— Begin Data extract —
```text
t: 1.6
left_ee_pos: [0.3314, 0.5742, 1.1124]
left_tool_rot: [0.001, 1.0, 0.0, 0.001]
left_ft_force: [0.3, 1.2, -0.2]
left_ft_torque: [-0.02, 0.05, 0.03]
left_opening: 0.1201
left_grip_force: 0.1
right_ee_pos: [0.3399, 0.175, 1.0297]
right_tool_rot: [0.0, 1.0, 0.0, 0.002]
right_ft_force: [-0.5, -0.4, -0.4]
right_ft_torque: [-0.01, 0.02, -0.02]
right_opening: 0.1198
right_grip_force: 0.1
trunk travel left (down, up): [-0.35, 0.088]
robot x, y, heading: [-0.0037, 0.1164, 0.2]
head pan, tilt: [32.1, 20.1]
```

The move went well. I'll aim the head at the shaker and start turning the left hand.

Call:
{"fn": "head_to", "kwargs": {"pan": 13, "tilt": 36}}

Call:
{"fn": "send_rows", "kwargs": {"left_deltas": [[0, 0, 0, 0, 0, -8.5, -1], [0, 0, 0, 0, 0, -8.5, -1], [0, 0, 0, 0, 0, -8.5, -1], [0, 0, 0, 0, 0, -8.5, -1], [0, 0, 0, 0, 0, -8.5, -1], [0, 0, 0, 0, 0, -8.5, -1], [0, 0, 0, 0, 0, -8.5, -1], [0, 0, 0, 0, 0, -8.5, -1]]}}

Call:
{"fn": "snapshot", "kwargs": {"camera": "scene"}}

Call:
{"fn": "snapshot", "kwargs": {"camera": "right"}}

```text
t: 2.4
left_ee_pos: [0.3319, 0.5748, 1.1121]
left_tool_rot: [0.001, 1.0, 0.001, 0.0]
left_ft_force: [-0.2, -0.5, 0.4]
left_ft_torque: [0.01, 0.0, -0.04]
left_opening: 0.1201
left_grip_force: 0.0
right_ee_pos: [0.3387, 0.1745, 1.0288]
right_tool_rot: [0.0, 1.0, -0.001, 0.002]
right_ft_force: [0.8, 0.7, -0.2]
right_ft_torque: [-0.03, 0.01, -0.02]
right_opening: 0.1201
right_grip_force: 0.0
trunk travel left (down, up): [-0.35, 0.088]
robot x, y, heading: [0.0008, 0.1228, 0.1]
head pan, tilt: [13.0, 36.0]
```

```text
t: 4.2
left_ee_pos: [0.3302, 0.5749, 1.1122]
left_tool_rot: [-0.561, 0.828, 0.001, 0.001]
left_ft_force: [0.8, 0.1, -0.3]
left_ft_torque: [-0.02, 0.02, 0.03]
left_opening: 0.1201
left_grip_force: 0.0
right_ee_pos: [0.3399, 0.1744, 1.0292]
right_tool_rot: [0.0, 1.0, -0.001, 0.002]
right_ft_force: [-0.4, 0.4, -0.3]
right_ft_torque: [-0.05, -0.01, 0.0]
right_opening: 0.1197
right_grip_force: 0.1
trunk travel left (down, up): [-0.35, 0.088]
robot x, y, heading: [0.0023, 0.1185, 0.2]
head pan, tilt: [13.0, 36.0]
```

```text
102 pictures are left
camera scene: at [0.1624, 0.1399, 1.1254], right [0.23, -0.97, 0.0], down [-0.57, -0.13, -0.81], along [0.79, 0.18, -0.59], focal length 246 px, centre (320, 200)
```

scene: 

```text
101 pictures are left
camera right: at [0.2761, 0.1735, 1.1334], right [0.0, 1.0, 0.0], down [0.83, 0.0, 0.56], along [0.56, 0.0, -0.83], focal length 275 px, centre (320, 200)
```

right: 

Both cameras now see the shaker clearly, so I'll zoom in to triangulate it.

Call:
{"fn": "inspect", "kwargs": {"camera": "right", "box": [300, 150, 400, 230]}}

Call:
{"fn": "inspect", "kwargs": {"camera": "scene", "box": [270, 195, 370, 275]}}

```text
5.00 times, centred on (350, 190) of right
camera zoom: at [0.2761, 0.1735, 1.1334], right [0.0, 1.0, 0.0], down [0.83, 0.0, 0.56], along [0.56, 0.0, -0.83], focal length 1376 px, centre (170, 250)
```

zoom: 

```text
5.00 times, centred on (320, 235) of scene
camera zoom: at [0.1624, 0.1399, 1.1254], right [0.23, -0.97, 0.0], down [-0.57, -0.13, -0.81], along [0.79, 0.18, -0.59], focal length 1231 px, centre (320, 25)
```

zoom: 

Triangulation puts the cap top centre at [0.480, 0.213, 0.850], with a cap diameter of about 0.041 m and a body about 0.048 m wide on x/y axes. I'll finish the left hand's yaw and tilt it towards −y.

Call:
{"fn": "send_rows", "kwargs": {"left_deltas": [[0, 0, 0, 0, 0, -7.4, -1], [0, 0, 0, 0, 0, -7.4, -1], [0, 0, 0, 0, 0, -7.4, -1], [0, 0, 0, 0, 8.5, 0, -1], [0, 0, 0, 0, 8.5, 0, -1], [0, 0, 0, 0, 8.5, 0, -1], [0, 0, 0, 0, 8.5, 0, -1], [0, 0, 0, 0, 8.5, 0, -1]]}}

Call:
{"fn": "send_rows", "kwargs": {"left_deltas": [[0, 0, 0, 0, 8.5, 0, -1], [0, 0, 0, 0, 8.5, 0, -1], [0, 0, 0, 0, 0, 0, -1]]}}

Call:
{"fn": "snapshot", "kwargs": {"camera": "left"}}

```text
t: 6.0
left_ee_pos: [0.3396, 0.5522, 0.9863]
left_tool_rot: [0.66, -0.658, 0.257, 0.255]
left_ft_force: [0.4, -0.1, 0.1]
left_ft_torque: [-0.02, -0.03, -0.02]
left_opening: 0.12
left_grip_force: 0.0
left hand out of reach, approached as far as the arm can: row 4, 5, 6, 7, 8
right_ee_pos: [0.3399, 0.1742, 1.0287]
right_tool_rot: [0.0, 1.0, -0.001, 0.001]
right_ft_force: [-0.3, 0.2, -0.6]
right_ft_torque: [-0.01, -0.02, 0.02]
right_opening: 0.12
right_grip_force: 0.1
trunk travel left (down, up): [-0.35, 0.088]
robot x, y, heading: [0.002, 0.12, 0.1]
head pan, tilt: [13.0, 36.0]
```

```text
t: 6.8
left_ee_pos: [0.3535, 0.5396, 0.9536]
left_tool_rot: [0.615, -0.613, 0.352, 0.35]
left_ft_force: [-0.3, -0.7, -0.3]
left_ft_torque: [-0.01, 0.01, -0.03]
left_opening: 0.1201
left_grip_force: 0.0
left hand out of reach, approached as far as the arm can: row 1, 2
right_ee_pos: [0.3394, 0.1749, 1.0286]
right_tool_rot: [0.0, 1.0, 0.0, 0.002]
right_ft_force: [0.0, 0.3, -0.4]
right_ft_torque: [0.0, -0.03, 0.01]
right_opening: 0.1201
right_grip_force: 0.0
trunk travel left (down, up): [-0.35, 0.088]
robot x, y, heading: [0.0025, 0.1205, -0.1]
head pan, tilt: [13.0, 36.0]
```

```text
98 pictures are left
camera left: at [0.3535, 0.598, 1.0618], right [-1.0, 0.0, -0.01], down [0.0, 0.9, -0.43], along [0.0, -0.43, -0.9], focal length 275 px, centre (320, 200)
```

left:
— End Data extract —
> Goal
Lines containing the word "times" must all be returned from the material above.

> Answer for this exercise
5.00 times, centred on (350, 190) of right
5.00 times, centred on (320, 235) of scene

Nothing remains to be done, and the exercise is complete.